Material consequence, however, relies on the context of the claims made; that is, we need knowledge of the nature of things in order to determine the validity of the consequence. Therefore, if we were to substitute certain claims for others, the validity would be destroyed.
For example: “If it is a whale, it is a mammal”
Our knowledge of the context of the statement allows us to affirm that it is valid to state that a whale is a mammal due to prior knowledge about the whale being a mammal. However, if we were to replace “whale” or “mammal” with, perhaps, “wood”, the validity no longer holds. Therefore, our knowledge of the nature of things is crucial in determining material consequence.
Abelard referred to formal and material consequence as perfect and imperfect consequences, respectively. So, if we say that an argument is perfect, we are implying that our knowledge of its validity is irrespective of our knowledge of the world. This notion seems problematic and reminds me of Galileo Galilei’s Two Kinds of Properties in which he argues for estrangement from the world in order to reach truth. He argues that we make a projective error by mistaking features of our ideas about things for properties of the world itself; and therefore for truth. In short, he thinks that our sensory experience of the nature of things is deceptive; we do not see properties of things, we see our ideas about the properties of things.
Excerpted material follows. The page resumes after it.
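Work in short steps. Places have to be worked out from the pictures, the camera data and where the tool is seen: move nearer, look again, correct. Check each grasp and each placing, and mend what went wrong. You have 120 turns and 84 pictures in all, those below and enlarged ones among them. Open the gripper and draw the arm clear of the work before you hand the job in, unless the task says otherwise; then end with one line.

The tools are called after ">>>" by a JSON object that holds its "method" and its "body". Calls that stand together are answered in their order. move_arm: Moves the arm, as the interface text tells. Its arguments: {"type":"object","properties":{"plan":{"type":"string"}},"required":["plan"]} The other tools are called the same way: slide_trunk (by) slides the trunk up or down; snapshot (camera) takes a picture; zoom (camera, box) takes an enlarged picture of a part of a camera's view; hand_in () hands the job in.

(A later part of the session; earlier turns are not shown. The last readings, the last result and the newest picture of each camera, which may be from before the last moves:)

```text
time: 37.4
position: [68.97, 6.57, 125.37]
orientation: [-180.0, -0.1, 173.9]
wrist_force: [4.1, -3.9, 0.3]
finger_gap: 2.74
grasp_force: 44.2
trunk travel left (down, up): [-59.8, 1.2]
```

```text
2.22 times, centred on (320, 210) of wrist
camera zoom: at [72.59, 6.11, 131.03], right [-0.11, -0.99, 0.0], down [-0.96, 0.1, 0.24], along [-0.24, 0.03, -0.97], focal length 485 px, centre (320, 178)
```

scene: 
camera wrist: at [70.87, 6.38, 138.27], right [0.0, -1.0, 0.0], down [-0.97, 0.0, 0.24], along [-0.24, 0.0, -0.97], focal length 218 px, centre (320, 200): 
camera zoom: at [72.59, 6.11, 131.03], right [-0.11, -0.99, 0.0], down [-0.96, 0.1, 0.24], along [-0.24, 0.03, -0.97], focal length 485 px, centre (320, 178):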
We can see this correlation with perfect or formal consequences, in which an estrangement from our knowledge of nature of things is required in order to reach validity. However, my problem with this lies here: if we attain knowledge through experience, and if we experience through the senses, then are our senses simply deceiving us, as Galileo infers? If this is so, and if we maintain that experience and sense perception are inalienable then how do we reach perfect entailments?